The wording of the assault weapons ban is very similar to the language in the proposed AWB in Virginia for our current legislative session.
I found it while surfing Reddit (more info in the thread there including contact info of those on the Judiciary Committee). This bill is apparently in the Judiciary Committee right now.
(2) “Assault weapon” means:
(i) A semi-automatic shotgun with a fixed magazine capacity exceeding six (6) rounds, or that has the ability to accept a detachable magazine and a pistol grip, or a folding or telescopic stock.
I read this as, if your shotty fits any of these three scenarios, your shotgun is considered an assault weapon:
a) holds more than 6 rounds in the tube
b) has the ability to accept a detachable magazine AND has a pistol grip (odd combo?)
c) a folding or telescopic stock
(ii) A semi-automatic rifle with a fixed magazine capacity exceeding ten (10) rounds or with the ability to accept a detachable magazine and has at least one of the following features:
(A) A folding or telescoping stock;
(B) A pistol grip that protrudes conspicuously beneath the action of the weapon;
(C ) A bayonet mount;
(D) A flash suppressor or threaded barrel designed to accommodate a flash suppressor; or
(E) A grenade launcher. “Assault weapon” shall not include a semi-automatic rifle which has an attached tubular device and which is capable of operating only with .22 caliber rimfire ammunition.
Pretty much every modern semi-auto rifle I can think of can take a detachable magazine. Obviously telescoping stocks and pistol grips are super common. The threaded barrel (again super common whether you realize or not your barrel even has it) is probably targeted at suppressors.
I think the only thing putting the M1 Garand on this list is the bayonet mount.
(iii) A semi-automatic pistol that has an ability to accept a detachable magazine and has at least one of the following features:
(A) An ammunition magazine that attaches to the pistol outside of the pistol grip;
(B) A threaded barrel capable of accepting a barrel extender, flash suppressor, forward handgrip, or silencer;
(C ) A shroud that is attached to, or partially or completely encircles, the barrel and that permits the shooter to hold the firearm with the non-trigger hand without being burned; or
(D) Manufactured weight of fifty ounces (50oz) or more when the pistol is unloaded.

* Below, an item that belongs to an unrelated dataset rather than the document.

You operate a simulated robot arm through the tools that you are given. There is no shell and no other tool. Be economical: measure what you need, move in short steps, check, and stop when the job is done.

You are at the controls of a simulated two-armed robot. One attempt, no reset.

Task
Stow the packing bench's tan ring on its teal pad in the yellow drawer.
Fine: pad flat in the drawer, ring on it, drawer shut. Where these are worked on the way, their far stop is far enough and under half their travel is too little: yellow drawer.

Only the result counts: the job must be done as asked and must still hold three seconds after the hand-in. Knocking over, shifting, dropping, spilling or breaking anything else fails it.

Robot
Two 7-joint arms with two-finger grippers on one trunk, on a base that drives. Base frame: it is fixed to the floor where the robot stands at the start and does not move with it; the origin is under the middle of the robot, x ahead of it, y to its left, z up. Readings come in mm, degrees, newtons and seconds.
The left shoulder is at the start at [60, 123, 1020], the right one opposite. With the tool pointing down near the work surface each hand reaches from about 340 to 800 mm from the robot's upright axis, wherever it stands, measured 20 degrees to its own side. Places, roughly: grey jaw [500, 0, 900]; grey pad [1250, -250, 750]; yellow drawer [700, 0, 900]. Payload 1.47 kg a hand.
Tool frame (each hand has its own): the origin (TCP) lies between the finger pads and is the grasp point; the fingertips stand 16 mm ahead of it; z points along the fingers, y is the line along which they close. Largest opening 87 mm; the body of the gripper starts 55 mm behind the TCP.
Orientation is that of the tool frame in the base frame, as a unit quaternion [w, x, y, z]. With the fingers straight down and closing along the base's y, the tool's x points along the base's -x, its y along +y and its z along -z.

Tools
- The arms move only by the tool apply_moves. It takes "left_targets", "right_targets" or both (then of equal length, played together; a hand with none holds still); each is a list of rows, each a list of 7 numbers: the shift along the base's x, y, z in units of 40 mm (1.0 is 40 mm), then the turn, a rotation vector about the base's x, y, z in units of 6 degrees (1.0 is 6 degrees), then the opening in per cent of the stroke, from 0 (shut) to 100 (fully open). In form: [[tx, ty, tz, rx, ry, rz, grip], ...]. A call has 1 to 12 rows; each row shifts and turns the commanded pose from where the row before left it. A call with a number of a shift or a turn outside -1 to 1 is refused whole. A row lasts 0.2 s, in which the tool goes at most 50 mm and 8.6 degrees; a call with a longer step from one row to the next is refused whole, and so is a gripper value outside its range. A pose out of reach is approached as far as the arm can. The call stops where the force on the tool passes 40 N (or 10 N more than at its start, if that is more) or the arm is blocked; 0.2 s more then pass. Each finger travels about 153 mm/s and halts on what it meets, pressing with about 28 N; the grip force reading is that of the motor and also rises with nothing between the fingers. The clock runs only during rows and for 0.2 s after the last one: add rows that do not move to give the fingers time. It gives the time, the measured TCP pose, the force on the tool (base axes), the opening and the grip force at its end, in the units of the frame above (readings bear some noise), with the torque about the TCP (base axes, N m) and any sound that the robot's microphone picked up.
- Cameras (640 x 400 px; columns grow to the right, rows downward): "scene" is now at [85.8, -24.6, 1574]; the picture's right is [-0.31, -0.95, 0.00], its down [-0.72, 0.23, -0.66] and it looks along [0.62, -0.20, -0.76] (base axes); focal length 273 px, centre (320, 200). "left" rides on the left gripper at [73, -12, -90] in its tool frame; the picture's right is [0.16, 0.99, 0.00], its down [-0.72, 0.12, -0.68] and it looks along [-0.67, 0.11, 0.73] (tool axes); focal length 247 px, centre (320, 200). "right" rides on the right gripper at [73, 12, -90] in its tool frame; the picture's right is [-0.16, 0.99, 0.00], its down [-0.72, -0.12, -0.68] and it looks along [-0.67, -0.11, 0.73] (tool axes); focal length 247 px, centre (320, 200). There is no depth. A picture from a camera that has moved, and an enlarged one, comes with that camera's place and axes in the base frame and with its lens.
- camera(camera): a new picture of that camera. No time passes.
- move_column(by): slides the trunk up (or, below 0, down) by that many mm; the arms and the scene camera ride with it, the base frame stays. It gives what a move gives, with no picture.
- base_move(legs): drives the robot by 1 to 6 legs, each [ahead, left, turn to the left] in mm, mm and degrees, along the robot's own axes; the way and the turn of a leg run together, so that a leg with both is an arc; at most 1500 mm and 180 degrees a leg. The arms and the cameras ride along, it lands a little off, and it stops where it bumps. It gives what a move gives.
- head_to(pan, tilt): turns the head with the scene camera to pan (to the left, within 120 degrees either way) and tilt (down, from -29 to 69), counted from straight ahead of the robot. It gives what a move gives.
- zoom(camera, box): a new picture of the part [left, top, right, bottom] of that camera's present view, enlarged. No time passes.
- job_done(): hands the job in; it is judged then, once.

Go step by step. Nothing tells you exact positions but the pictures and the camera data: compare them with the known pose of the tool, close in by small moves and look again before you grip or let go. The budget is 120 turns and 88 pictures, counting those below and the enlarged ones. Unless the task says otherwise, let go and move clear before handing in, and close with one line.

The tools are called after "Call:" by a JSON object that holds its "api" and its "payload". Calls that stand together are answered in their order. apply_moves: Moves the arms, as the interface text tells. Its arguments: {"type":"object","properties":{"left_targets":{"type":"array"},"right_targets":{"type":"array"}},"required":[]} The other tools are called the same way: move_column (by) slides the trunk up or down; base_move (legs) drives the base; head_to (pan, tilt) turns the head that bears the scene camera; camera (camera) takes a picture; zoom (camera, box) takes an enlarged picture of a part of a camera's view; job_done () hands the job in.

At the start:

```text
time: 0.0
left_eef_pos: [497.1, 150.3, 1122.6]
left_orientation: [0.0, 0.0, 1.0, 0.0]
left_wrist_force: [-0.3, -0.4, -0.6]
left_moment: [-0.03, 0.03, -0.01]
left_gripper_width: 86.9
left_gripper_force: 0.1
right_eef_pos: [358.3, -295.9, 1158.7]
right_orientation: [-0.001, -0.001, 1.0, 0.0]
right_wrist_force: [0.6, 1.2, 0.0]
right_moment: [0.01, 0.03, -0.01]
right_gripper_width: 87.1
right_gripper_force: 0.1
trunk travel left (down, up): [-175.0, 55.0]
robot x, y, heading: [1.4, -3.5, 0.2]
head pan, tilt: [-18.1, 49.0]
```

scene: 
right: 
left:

Again, pretty much every modern semi-auto I can think of takes a detachable magazine. I think this is mostly targeted at AR15 style pistols with A, C, & D. B means anything that can take a suppressor, including your suppressed .22LR pistol.
47.1-3. Restrictions on manufacture, sale, purchase and possession of assault weapons.
(a) No person shall manufacture, sell, offer to sell, transfer, purchase, possess, or have under his or her control an assault weapon, except as otherwise authorized under this section. Any person convicted of violating this subsection shall be punished by imprisonment of not more than ten (10) years, or by a fine up to ten thousand dollars ($10,000), and except for a first conviction under this section shall not be afforded the provisions of suspension or deferment of sentence, nor probation, and the assault weapon shall be subject to forfeiture.
Basically… You can’t have it an assault weapon as defined above. If caught with an “assault weapon” you get up to 10 years and $10,000 fines, and lose the firearm.
If you own the firearm within a year of the law passing you can register it, render it inoperable, surrender it to the state, or transfer it out of state. Registration requires fingerprinting and additional background checks.
Here’s a nice touch:
(h) If an assault weapon registered pursuant to the provisions of this section is used in the commission of a crime, the registrant of that assault weapon shall be civilly liable for any damages resulting from that crime. The liability imposed by this subsection shall not apply if the assault weapon used in the commission of the crime was stolen and the registrant reported the theft of the firearm to law enforcement authorities within twenty-four (24) hours of the registrant’s knowledge of the theft.
Now, if you’ve registered this firearm as an “assault weapon”, you can only use it on your own property, the property of someone who has given you permission, ranges, and travel to-from those places. At all other times it must be in “secure storage” (defined in the bill).
47.1-6. Licensed firearm dealers – Certificate of transfer.
If you transfer the firearm, the state needs to know who you sold it to, including name, address, social security number and drivers license of the recipient. It’s unclear to me if this is for transfer before and after the law takes effect or just after. Logically I’d think it was for after, but… ¯\(ツ)/¯
Also, the law takes effect as soon as it’s passed.